Output all the data exactly. Pictures do not belong in the copy.

* * * * *

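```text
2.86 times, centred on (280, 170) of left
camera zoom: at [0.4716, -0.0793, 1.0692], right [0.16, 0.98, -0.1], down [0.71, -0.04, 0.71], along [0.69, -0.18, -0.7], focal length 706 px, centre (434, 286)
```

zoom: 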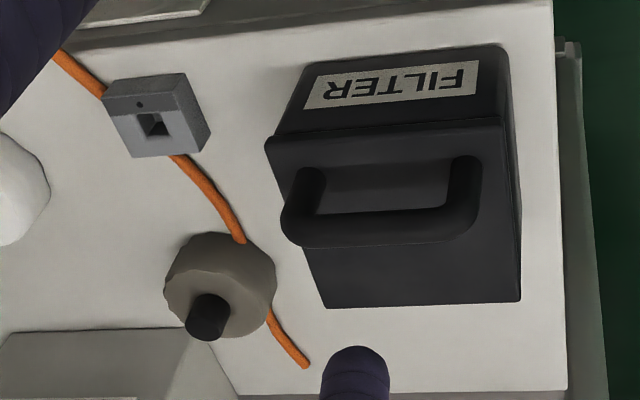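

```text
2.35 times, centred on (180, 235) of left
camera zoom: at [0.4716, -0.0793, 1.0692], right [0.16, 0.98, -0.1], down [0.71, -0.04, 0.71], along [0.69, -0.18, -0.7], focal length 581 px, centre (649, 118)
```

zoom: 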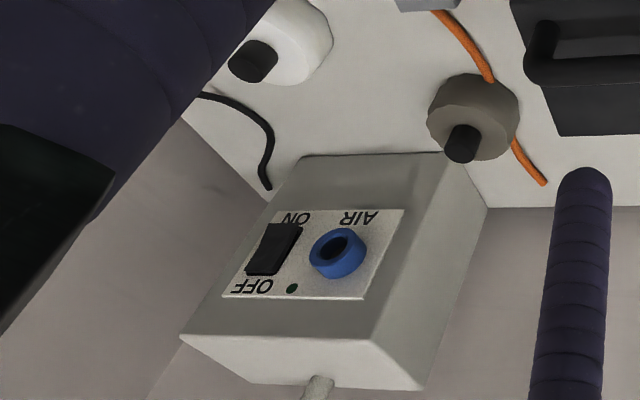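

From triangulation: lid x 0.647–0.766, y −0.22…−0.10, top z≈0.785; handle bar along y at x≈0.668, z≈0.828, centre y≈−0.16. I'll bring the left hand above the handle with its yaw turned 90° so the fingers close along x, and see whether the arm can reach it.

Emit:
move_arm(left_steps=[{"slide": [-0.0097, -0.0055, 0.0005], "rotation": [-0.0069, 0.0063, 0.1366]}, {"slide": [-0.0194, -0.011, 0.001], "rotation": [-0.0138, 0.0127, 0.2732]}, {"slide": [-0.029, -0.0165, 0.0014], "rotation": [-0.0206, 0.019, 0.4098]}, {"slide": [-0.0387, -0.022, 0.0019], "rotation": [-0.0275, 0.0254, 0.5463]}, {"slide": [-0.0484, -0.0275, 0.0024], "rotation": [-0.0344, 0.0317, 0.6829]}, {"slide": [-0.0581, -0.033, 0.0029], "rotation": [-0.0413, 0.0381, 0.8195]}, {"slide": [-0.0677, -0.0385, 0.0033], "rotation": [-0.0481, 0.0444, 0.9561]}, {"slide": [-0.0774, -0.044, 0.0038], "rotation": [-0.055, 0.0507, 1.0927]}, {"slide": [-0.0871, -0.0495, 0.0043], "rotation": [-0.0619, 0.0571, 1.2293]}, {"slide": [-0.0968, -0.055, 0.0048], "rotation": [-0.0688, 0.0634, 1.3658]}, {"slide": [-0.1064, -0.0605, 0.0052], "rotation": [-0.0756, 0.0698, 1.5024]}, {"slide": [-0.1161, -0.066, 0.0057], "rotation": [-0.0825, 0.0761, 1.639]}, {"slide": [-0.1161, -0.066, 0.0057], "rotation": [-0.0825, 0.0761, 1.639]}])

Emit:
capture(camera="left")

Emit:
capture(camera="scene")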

* * * * *

#### Response
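```text
2.86 times, centred on (280, 170) of left
camera zoom: at [0.4716, -0.0793, 1.0692], right [0.16, 0.98, -0.1], down [0.71, -0.04, 0.71], along [0.69, -0.18, -0.7], focal length 706 px, centre (434, 286)
```

zoom: 

```text
2.35 times, centred on (180, 235) of left
camera zoom: at [0.4716, -0.0793, 1.0692], right [0.16, 0.98, -0.1], down [0.71, -0.04, 0.71], along [0.69, -0.18, -0.7], focal length 581 px, centre (649, 118)
```

zoom: 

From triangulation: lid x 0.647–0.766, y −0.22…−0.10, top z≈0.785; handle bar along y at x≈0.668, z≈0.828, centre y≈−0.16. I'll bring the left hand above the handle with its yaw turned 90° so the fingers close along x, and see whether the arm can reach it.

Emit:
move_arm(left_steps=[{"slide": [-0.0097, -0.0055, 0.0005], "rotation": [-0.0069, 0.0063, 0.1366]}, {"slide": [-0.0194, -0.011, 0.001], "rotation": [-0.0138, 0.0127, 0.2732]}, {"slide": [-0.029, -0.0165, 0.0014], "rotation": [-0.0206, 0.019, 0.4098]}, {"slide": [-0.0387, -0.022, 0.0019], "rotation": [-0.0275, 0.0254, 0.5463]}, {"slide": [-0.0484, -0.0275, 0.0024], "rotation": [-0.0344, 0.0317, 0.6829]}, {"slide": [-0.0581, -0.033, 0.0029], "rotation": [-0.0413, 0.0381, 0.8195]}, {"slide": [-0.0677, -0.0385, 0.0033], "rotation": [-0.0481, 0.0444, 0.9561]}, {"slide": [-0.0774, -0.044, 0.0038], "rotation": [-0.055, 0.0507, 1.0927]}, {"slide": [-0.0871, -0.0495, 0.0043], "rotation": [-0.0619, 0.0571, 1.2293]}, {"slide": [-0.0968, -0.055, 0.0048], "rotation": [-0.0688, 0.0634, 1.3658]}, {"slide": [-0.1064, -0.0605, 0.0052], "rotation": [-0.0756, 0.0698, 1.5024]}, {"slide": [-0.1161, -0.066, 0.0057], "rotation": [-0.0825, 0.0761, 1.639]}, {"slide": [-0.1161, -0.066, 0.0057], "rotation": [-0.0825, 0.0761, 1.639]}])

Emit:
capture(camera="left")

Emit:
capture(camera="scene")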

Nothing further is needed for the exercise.